CHAIRMAN'S STATEMENT
I am pleased to report that your Company's investment portfolio continues to
show progress. Overall, including amounts previously reserved for investment,
some £2.3m was invested in existing investee companies while £3.7m was invested
in new companies. In addition, following the year end, the Company's two nursing
home investments, Applecroft and Barleycroft Care Homes (based in Dover and
Romford respectively) were sold for an aggregate capital profit of over £1m and
a total rate of return on the investments of approximately 20% per annum.
Your Company's net asset value per share is now 116.5 pence per share and the
Company has recorded a Total Return of 7.5 pence per share for the year.
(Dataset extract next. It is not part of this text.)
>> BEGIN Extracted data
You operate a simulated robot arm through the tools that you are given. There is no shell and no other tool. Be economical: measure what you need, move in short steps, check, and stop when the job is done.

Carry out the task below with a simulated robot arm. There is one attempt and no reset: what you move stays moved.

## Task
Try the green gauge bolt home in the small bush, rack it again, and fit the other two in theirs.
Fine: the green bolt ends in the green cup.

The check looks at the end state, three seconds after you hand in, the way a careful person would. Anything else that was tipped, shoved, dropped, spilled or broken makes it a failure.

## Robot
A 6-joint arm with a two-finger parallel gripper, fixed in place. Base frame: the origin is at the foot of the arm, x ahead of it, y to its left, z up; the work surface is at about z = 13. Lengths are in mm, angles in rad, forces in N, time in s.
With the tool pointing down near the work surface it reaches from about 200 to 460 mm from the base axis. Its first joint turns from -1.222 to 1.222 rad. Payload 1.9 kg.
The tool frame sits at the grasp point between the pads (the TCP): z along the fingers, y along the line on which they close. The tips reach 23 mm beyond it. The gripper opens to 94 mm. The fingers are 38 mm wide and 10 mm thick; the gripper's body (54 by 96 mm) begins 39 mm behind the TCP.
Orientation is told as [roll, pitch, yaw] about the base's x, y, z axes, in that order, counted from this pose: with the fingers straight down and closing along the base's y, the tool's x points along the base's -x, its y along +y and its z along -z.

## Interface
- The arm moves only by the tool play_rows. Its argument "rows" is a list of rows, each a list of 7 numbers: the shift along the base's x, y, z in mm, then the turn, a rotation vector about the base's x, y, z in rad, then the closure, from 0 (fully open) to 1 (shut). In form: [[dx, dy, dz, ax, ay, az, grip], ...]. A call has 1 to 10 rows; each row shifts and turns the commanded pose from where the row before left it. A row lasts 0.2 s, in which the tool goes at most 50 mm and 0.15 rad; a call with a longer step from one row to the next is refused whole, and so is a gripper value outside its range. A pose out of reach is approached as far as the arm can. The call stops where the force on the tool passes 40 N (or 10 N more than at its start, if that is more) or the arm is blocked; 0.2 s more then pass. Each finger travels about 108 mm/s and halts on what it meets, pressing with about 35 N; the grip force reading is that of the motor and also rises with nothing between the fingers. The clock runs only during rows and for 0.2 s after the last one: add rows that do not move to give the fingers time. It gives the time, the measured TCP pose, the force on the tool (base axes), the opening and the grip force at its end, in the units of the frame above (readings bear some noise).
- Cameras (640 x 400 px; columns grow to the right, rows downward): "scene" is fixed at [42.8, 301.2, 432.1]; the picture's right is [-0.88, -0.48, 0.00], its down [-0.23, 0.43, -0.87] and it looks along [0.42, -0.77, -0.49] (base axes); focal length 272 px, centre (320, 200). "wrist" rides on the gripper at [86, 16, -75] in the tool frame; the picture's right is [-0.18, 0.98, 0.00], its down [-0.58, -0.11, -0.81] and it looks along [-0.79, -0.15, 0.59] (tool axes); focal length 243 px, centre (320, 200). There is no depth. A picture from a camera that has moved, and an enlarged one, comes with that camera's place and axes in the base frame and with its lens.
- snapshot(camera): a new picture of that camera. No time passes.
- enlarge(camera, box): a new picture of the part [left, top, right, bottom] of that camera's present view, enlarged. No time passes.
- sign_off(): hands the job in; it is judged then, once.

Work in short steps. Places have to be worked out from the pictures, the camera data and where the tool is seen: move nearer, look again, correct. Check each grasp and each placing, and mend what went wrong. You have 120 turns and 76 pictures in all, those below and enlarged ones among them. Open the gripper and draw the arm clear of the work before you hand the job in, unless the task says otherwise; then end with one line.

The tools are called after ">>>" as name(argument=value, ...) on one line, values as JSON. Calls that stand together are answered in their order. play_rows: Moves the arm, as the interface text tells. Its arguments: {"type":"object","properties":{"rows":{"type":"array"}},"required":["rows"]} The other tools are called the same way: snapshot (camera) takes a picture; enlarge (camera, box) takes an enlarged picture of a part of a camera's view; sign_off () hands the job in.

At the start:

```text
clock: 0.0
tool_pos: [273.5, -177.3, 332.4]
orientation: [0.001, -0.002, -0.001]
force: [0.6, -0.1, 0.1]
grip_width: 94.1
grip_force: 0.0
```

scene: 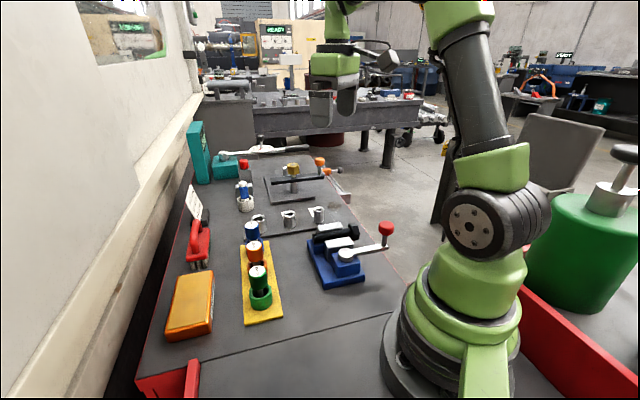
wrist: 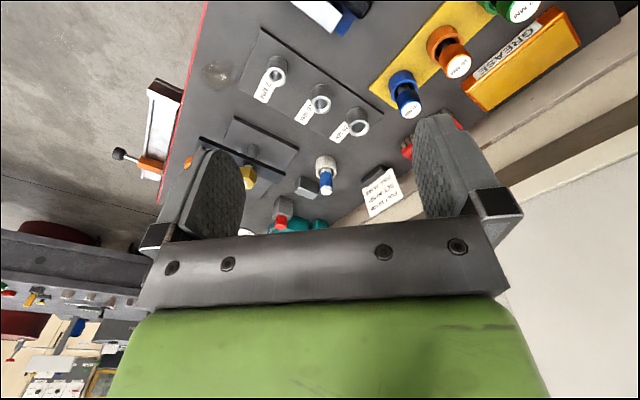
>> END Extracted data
Under
the new accounting standards recently introduced, dividends are recognised in
the year in which they are declared, rather than in respect of the year in which
they are proposed. Total dividends paid in the financial year amounted to 11.75
pence. This included the final dividend of 4.75 pence for the previous financial
year, along with the first interim dividend of 4.5 pence, and an additional
second interim dividend which was specifically paid as a result of these
changes. From now on, it is your Board's intention to pay first and second
interim dividends, to be announced at the time of the final and interim results.
Following the disposals referred to above, the Company's capital reserves
continue to grow and it is now your Company's intention to pay out annual
dividends of 10 pence per share paid out from both revenue and realised capital
profits, for so long as its realised reserves enable it to do so. This further
enhances the Company's established pattern of dividends and I am sure will be
most welcome to shareholders.
Review of investments and prospects
Our key investment areas continue to be the hotel, care home, leisure and
residential property development sectors.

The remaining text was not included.